An independent review shows the Louisville Metro Police Department needs to improve on a number of measures, including relationships with communities of color, officer morale and leadership consistency, Mayor Greg Fischer said Thursday.
Fischer ordered the audit, conducted by Chicago-based Hillard Heintze, to examine everything from police interactions with the public to training policies. It was one of the city’s responses to the shooting death by police of Breonna Taylor, subsequent mass protests, and the National Guard’s fatal shooting of David McAtee, an incident that involved LMPD officers.
The findings were released Thursday, and an accompanying letter stated: “Our principal finding is that the LMPD and communities across the Louisville Metro area are in crisis. The Department needs to make major changes — some immediately.”
The 105-page report said LMPD’s relationship with the Black community is “deeply strained,” and the city hasn’t come up with a strategy to develop trust and provide equitable treatment.
Louisville police also make disproportionate contact with Black people, conducting “field interrogations,” stopping their cars and arresting them more than other citizens, according to the audit.
“As noted, in Louisville, officers stop, arrest and issue citations to a disproportionate number of Black individuals. This, coupled with research stating individuals have increased fear, mistrust and anxiety during interactions with law enforcement demonstrates how training officers on de-escalating situations is imperative,” the report states.
Louisville Metro Police Chief Erika Shields said the report would put the city on a path it has “needed to be on for a very long time.”
“The report spells it out in black and white.
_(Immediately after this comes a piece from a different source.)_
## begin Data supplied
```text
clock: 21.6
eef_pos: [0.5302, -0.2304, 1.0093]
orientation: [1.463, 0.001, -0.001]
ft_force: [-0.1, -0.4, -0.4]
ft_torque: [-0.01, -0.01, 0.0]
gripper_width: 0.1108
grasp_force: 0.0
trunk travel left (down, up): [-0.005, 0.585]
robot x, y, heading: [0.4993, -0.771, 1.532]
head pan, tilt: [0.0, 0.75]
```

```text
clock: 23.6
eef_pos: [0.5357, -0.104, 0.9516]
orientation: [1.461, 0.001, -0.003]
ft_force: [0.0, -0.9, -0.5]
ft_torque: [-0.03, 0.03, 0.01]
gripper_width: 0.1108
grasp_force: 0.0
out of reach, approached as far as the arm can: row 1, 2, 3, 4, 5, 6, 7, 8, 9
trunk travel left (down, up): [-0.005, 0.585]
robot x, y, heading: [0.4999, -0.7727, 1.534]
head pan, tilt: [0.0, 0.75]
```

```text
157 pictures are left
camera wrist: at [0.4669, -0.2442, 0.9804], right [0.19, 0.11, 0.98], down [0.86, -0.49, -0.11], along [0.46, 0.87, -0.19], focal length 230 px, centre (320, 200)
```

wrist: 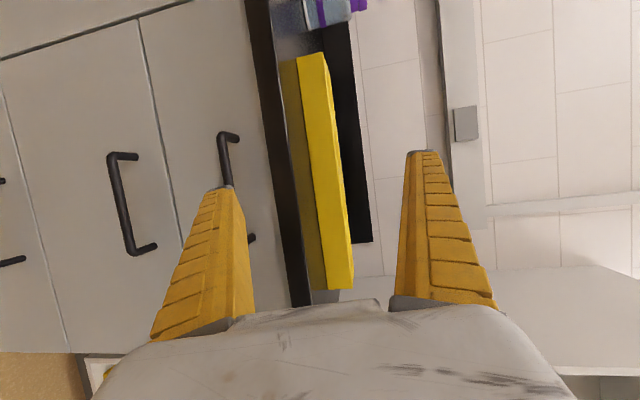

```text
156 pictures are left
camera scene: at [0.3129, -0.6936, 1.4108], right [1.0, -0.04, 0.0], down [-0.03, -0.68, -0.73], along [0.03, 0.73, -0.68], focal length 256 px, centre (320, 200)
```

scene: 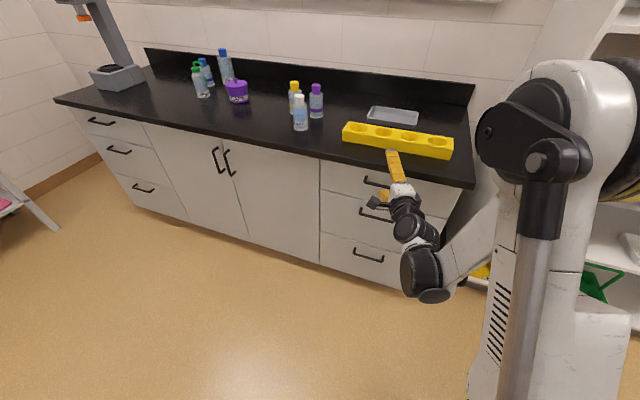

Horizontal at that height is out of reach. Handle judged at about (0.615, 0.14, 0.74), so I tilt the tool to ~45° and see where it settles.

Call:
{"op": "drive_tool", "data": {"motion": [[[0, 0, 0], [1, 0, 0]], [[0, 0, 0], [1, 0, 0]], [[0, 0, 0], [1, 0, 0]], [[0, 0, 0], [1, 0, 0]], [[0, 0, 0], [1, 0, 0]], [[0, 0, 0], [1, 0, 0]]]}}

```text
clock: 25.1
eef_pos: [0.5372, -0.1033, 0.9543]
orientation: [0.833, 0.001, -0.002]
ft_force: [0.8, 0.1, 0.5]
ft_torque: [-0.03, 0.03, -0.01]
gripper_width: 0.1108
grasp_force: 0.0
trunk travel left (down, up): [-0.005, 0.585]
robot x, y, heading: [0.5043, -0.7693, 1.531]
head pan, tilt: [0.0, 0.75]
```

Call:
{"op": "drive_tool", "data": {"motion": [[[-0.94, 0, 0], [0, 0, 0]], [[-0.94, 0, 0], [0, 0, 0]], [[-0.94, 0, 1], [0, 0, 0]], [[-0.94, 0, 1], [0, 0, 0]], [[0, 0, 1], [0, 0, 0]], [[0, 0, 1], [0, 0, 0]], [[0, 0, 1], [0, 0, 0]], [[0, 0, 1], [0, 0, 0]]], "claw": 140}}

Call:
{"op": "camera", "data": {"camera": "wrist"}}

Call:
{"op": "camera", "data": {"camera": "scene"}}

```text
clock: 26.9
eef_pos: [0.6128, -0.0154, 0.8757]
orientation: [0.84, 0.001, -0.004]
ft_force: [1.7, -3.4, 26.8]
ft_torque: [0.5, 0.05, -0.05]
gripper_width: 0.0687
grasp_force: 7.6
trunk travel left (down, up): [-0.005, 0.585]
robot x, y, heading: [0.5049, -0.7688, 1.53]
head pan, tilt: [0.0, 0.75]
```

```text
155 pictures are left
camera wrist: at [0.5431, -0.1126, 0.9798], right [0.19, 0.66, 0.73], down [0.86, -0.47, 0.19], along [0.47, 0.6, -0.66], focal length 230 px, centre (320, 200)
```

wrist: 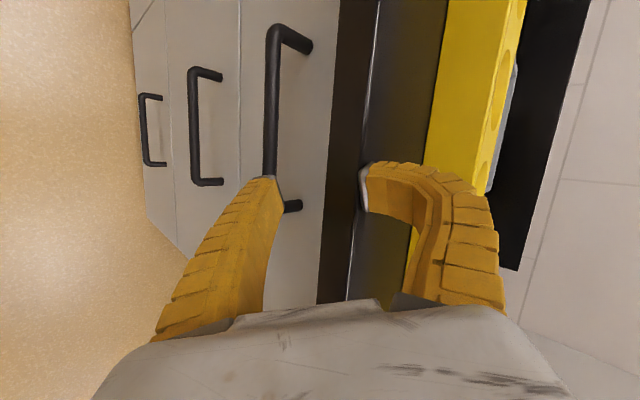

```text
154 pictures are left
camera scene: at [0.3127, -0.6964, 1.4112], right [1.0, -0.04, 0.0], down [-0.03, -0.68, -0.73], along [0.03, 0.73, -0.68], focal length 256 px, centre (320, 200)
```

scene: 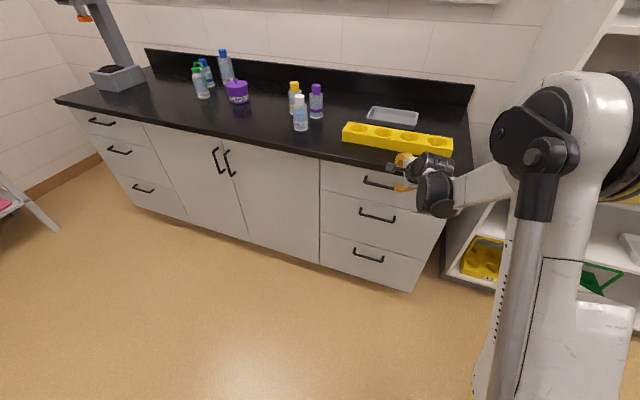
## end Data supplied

We need to improve, and we have a lot of work ahead of us,” Shields said.
“Constant communication that is transparent and inclusive of the community will be essential to move forward.”
Black people made up 41% of total arrests in Louisville in 2019 despite making up 21% of the city’s total population, according to the report.
The audit found that despite efforts to improve LMPD’s search warrant procedures in recent years, officers don’t always follow policies and protocols.
“Some of the LMPD personnel we interviewed believe that Narcotics Unit personnel are often driven by competition over who can seize the most drugs,” the report stated.
“Interviewees expressed concerns that because of this perceived competition, some Narcotics Unit personnel may avoid involving the SWAT team because it could slow down their process of applying for and executing a search warrant.”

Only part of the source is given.